— Begin Provided data —

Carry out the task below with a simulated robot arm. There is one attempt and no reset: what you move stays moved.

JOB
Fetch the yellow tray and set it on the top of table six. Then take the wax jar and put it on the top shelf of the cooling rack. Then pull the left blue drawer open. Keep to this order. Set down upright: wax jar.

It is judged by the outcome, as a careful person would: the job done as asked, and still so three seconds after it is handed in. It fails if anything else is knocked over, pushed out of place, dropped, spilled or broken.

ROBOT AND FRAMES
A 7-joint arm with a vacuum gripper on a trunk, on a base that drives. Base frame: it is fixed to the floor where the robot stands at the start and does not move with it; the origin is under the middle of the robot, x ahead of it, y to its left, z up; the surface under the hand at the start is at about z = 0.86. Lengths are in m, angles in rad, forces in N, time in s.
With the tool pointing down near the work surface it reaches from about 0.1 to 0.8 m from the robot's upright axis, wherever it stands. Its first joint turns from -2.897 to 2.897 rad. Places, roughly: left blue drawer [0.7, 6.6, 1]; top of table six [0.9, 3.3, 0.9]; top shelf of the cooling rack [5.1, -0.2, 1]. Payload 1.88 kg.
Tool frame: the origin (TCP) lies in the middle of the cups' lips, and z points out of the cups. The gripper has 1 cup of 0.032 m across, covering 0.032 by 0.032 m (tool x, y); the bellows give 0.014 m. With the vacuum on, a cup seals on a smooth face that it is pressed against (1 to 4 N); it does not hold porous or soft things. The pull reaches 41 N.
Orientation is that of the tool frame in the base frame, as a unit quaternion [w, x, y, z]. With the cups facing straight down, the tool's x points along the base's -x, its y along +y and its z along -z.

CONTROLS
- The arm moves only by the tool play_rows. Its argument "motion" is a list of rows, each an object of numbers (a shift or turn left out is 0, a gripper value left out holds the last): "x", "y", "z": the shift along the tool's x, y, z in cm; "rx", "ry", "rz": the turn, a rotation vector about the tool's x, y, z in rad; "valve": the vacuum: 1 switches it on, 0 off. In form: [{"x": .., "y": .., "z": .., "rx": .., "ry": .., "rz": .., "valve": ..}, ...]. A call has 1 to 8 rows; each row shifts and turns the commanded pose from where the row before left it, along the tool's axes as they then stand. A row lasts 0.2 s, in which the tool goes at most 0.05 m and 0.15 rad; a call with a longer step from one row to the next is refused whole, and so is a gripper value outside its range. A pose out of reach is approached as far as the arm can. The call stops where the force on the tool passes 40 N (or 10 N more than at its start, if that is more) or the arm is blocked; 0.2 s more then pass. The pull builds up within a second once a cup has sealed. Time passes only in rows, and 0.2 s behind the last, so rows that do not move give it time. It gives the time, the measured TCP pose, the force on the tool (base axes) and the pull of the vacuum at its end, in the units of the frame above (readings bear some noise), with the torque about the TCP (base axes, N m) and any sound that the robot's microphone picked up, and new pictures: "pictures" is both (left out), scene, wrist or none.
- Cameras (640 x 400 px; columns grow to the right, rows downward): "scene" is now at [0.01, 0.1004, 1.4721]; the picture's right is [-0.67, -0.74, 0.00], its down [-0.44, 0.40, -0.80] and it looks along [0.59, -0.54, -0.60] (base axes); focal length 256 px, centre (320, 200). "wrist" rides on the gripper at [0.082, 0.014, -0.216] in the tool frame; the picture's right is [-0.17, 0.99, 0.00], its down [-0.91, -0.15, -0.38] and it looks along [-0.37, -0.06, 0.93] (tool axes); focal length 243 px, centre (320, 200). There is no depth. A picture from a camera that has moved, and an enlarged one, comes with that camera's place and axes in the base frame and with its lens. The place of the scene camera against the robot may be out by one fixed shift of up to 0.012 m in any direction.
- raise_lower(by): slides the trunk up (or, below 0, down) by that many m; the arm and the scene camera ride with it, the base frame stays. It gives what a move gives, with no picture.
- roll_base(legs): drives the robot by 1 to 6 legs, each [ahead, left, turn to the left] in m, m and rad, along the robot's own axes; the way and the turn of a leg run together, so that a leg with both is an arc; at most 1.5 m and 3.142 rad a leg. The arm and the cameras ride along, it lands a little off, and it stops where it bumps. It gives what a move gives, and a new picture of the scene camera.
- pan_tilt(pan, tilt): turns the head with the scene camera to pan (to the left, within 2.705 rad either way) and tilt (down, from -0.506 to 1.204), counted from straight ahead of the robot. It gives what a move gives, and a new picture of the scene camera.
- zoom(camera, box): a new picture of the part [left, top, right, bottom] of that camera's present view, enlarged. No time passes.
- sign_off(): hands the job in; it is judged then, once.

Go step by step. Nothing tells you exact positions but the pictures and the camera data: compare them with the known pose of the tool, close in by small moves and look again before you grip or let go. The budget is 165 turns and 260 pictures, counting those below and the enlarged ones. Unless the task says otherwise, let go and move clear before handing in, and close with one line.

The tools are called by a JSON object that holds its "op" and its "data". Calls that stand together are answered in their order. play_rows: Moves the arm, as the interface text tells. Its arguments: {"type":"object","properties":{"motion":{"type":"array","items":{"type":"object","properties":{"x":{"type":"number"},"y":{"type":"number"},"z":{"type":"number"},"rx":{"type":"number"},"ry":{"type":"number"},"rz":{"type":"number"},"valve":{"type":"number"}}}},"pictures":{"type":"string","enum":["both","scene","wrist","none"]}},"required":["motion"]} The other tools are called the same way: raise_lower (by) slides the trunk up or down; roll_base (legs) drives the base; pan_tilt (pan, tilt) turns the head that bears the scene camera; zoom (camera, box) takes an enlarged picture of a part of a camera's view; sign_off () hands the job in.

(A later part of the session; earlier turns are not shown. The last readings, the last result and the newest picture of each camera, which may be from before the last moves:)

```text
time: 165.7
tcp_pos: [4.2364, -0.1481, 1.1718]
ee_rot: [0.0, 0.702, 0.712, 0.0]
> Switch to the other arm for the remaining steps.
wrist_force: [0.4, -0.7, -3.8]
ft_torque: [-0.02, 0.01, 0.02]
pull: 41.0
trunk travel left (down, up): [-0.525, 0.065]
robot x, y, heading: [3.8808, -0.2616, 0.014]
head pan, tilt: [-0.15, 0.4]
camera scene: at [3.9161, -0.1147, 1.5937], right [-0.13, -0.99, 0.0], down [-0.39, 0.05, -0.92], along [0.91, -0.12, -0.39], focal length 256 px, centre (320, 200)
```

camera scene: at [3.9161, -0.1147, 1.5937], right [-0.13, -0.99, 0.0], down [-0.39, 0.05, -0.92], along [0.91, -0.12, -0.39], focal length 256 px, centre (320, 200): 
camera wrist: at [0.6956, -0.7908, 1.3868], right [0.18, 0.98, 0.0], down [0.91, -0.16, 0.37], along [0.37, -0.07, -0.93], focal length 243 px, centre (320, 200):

— End Provided data —

# Directions:
Restate, word for word and with nothing added, the lines from the first line of the listing through the one where "A 7-joint arm" stands.

# Answer for this exercise:
Carry out the task below with a simulated robot arm. There is one attempt and no reset: what you move stays moved.

JOB
Fetch the yellow tray and set it on the top of table six. Then take the wax jar and put it on the top shelf of the cooling rack. Then pull the left blue drawer open. Keep to this order. Set down upright: wax jar.

It is judged by the outcome, as a careful person would: the job done as asked, and still so three seconds after it is handed in. It fails if anything else is knocked over, pushed out of place, dropped, spilled or broken.

ROBOT AND FRAMES
A 7-joint arm with a vacuum gripper on a trunk, on a base that drives. Base frame: it is fixed to the floor where the robot stands at the start and does not move with it; the origin is under the middle of the robot, x ahead of it, y to its left, z up; the surface under the hand at the start is at about z = 0.86. Lengths are in m, angles in rad, forces in N, time in s.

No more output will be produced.